■ Dataset content:

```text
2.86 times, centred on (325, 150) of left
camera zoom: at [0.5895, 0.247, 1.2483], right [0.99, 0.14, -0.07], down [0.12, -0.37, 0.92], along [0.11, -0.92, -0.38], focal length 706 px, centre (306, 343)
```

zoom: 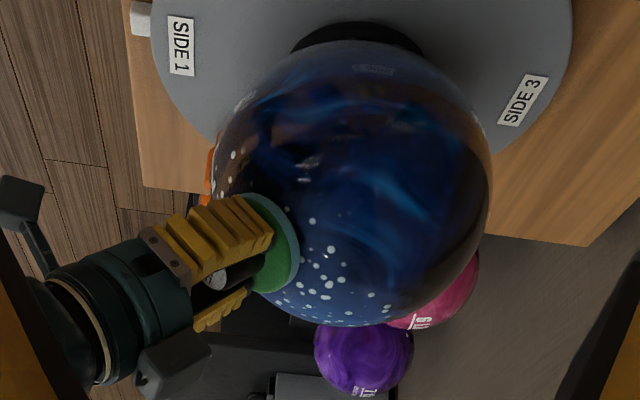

■ What you will do: Pictures in the data above should not be copied; transcribe everything else exactly.

■ Reply:
```text
2.86 times, centred on (325, 150) of left
camera zoom: at [0.5895, 0.247, 1.2483], right [0.99, 0.14, -0.07], down [0.12, -0.37, 0.92], along [0.11, -0.92, -0.38], focal length 706 px, centre (306, 343)
```

zoom: 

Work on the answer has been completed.